The banking "recovery" is less than it seems from earnings

07/20/2009 9:51 am EST

Focus: STOCKS

Jim Jubak

Founder and Editor, JubakPicks.com

We’ve got half a banking recovery. That’s not at all the same as being halfway through a banking recovery. What the second quarter results from Goldman Sachs (GS), JP Morgan Chase (JPM), Citigroup (C), and Bank of America (BAC) tell us is that profits from the investment banking side of banking—arranging financing for big company clients—and trading are back big time. But the other side of banking—the bread and butter business of making commercial loans, lending to credit card holders, and the like is still bleeding oceans of red ink.

What we’ve got now is a banking sector rigidly divided into winners and losers. Worryingly for investors inclined to pile into the winners, the profits from the businesses that are thriving right now are way more volatile than those from the stodgier traditional parts of banking. You’ve got to wonder if Goldman and JP Morgan Chase can keep it going and for how long given the normal ups and downs of investment banking and trading.

Let’s start with the poster children for the struggling side of banking, Citigroup and Bank of America.

Citigroup reported second quarter net income of $4.3 billion. A profit! So how bad can things be?

Plenty. That profit is a result of the one-time $6.7 billion after-tax gain from selling part of its Smith Barney brokerage unit to Morgan Stanley (MS). Strip out that gain—and for fairness the $1.6 billion in one-time losses that a rather bizarre accounting rule forced Citigroup to take on its own debt this quarter—and you’re left with a pre-tax loss of $4.2 billion.

Where did the red ink come from? The bank reported $8.4 billion in net credit losses—that’s losses from loans of all kinds, including credit cards. To offset future losses, Citigroup put another $3.9 billion into its loan loss reserves. Over all, operating income from continuing operations fell by 11%.

The picture at Bank of America was remarkably similar. But worse.

A big gain from the sale of the bank’s stake in China Construction Bank boosted earnings by $5.3 billion. Another sale, of its share of a payment solutions company, brought in another $3.8 billion.

On the other side of the ledger, the one colored red, the bank showed $8.7 billion in net credit losses and added $13.4 billion to reserves. The worst damage came from credit cards where the bank said it wasn’t collecting payments on 11.7% of its cards. That’s up from 8.6% in the previous quarter.

That’s not to say that there weren’t bright spots at the two banks. Citigroup’s investment banking and trading business showed a 16% increase in operating income and Bank of America’s Merrill Lynch unit generated $5 billion in revenue.
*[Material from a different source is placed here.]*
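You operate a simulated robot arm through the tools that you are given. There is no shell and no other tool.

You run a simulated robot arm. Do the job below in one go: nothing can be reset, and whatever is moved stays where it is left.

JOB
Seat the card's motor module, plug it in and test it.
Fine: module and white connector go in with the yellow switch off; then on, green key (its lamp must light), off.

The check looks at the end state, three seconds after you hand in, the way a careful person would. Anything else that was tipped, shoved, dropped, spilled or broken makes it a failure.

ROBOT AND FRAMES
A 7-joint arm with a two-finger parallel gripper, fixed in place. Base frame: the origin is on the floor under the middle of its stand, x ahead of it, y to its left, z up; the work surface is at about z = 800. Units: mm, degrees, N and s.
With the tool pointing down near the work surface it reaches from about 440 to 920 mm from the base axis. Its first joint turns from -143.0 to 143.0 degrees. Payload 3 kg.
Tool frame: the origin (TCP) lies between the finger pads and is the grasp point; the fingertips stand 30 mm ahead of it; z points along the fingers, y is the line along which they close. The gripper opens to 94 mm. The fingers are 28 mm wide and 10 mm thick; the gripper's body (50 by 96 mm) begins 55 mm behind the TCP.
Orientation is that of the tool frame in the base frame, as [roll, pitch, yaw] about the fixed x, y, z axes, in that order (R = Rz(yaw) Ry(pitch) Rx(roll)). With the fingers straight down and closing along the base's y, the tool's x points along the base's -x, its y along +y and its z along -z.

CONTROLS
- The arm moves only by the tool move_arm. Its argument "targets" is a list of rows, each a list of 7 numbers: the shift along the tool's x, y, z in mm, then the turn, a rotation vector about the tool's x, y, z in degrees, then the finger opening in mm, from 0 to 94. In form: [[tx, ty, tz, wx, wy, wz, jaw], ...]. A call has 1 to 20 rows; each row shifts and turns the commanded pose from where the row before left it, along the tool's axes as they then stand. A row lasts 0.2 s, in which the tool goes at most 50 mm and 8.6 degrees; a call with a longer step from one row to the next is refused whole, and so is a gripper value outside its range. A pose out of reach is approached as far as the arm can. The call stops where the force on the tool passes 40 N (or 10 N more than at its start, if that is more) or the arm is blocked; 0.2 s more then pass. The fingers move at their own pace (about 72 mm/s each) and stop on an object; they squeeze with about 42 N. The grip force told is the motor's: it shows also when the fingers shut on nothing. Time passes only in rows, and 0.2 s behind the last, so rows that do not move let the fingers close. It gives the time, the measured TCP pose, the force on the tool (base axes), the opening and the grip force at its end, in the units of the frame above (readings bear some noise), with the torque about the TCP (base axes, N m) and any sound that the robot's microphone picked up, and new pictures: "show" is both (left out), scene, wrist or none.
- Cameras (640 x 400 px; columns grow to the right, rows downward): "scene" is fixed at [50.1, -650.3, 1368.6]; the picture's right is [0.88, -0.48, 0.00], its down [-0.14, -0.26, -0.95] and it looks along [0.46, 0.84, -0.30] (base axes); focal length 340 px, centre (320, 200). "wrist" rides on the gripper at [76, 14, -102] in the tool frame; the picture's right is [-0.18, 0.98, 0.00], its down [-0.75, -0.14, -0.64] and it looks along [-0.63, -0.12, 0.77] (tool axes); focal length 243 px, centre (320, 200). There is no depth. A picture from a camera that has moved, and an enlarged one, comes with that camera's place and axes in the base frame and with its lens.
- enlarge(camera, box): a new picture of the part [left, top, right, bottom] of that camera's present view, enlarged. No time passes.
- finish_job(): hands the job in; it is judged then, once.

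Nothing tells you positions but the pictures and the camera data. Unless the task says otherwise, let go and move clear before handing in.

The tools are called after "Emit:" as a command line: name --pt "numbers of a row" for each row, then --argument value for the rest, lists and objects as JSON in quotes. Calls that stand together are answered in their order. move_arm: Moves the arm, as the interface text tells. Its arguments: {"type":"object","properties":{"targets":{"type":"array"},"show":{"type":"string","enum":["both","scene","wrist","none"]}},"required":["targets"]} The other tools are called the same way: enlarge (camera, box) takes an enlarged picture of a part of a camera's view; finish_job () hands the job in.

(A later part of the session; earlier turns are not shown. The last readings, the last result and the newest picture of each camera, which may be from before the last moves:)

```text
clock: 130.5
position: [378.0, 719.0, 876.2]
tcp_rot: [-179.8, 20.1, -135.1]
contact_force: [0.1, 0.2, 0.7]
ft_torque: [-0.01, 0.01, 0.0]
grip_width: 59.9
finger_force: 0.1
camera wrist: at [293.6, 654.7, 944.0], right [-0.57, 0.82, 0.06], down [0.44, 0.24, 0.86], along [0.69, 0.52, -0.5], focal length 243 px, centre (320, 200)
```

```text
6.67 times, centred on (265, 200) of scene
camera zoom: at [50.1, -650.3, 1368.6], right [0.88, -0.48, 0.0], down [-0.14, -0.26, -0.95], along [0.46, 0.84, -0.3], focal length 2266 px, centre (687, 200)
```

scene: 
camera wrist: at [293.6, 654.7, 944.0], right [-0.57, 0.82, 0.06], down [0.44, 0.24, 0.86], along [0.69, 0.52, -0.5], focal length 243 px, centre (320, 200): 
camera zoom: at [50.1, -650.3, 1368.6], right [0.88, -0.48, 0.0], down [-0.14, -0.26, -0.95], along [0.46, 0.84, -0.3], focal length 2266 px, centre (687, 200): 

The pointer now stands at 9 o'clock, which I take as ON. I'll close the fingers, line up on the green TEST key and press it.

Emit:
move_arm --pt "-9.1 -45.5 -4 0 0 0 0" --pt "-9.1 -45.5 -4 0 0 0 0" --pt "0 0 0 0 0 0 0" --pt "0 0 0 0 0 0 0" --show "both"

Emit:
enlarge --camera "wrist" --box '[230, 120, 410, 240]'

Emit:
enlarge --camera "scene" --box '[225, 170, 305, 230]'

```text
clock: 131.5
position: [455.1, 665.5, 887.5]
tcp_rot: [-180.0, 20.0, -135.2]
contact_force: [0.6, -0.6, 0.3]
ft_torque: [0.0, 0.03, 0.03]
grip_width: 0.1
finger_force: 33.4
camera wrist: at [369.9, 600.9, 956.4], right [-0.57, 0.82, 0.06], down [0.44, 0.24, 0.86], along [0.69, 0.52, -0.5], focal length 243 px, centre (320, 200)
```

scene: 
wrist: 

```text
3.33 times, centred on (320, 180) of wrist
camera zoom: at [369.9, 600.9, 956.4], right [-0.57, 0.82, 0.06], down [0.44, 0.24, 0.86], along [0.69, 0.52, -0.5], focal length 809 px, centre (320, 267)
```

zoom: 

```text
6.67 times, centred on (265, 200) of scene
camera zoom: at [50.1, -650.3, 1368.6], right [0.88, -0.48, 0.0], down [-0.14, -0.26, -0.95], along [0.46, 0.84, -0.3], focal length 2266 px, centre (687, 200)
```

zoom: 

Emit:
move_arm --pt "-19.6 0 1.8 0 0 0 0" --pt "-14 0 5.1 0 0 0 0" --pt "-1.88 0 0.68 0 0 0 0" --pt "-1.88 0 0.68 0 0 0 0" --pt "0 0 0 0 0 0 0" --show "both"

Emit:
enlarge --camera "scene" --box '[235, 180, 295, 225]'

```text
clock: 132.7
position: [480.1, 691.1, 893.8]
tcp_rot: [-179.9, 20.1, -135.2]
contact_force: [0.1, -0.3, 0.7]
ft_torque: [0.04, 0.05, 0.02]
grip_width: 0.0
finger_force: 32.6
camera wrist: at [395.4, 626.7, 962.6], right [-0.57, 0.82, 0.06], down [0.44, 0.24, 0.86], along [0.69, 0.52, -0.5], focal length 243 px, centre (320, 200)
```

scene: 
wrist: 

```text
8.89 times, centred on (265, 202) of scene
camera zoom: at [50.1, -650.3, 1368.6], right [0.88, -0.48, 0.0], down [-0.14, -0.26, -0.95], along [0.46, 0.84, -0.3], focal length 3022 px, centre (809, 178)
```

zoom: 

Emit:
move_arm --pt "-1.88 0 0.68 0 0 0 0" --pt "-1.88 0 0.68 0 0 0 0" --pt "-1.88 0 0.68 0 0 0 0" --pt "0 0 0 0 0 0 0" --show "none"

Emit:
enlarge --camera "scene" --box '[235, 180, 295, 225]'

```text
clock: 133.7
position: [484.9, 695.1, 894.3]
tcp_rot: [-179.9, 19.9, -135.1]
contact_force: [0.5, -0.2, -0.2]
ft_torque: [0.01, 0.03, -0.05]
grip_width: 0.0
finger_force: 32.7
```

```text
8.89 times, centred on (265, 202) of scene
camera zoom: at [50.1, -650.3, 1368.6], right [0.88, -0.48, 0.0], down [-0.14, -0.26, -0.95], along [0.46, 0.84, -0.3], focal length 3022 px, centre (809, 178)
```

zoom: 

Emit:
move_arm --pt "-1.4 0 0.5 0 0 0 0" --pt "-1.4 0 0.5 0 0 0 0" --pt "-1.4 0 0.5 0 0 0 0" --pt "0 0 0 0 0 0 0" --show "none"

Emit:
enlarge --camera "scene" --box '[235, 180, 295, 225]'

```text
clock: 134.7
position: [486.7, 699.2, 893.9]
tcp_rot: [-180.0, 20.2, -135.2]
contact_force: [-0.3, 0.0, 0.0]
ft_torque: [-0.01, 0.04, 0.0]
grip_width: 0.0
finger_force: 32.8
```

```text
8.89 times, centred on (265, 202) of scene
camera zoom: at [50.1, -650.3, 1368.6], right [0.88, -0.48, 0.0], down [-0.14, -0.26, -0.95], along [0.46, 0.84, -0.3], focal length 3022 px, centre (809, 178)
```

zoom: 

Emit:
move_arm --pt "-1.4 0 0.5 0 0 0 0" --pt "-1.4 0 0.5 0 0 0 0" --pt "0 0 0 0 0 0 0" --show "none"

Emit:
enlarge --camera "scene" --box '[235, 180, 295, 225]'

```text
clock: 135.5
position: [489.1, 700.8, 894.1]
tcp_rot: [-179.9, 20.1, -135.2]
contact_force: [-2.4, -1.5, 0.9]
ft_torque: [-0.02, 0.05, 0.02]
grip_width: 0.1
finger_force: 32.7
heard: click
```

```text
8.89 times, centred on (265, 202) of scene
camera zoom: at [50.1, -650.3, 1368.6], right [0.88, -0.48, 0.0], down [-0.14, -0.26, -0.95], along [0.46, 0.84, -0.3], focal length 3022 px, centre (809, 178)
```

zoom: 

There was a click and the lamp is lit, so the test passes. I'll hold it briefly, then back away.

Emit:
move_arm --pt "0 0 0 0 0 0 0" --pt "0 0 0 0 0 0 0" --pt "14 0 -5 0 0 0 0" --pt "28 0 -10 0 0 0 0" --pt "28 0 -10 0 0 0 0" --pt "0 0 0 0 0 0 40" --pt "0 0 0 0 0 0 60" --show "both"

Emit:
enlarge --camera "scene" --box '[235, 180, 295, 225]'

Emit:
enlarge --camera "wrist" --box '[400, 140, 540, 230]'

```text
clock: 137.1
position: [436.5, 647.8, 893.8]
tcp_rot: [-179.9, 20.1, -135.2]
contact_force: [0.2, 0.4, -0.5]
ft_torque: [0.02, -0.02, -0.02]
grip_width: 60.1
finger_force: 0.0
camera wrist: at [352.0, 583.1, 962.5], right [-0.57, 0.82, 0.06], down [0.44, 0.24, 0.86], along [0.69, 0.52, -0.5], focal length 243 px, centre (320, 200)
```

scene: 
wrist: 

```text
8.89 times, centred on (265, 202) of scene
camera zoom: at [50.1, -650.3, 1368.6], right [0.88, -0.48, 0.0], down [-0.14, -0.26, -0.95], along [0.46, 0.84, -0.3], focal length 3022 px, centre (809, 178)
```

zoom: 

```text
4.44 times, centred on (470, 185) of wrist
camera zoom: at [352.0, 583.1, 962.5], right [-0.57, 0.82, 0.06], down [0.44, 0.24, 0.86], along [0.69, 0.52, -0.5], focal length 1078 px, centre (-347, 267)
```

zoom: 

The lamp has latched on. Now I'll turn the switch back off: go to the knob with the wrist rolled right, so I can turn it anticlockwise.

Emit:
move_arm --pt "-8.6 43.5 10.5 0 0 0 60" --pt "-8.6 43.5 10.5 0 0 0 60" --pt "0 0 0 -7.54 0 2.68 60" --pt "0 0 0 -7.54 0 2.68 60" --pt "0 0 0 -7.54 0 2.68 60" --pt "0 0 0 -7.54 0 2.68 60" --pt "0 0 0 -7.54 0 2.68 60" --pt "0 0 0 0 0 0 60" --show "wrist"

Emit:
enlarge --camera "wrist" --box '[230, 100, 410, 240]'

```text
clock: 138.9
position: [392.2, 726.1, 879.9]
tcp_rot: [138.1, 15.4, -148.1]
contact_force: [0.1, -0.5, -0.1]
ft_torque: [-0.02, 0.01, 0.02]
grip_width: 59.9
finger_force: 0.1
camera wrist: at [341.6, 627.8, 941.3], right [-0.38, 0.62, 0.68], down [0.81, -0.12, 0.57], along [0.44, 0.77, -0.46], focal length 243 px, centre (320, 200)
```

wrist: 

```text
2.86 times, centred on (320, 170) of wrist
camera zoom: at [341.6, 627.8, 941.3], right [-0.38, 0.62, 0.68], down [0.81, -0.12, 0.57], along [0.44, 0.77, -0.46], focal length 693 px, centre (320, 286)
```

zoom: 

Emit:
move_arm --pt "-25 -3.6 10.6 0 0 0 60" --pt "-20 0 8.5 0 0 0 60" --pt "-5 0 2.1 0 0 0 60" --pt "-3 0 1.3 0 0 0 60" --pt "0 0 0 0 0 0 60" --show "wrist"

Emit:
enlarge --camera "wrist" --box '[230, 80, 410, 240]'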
As you’d expect from those results, banks that have done a better job at controlling their loan losses—such as JP Morgan Chase—or that are mostly investment banks—such as Goldman Sachs—reported much, much better numbers. Goldman Sachs reported record earnings in the quarter of $3.4 billion, a 65% increase from the second quarter of 2008. JP Morgan Chase, like Bank of America and Citigroup, reported continued deterioration in its loan portfolio. But in comparison to those two banks, the losses were relatively minor. The bank added just $2 billion to its loan loss reserves in the quarter. And that was outweighed by a huge surge, an increase of 62% from the first quarter of 2009, of in fees from its investment banking business.

So where does the sector go from here? On July 22 when Wells Fargo (WFC) and US Bancorp (USB) report, investors will get to see if other big banks are holding the line on credit losses like JP Morgan Chase. That would be good news for the sector as a whole and a sign that the really damaged bread and butter banking business is stabilizing.

We’ll have to wait until next quarter, I’m afraid to see if the big gains in investment banking and trading at Goldman Sachs and JP Morgan Chase can continue at anything like this pace. There were worrying signs in the Goldman Sachs results, as superlative as they were. Fees from advice to corporate clients was down by about 50% from the same quarter in 2008, for example, and the huge profits from the trading business are a result of residual turmoil in the fixed income, currency, and commodity markets and resulting big spreads. You’d expect those spreads—and Goldman’s profits—to decline as the sector’s health improves.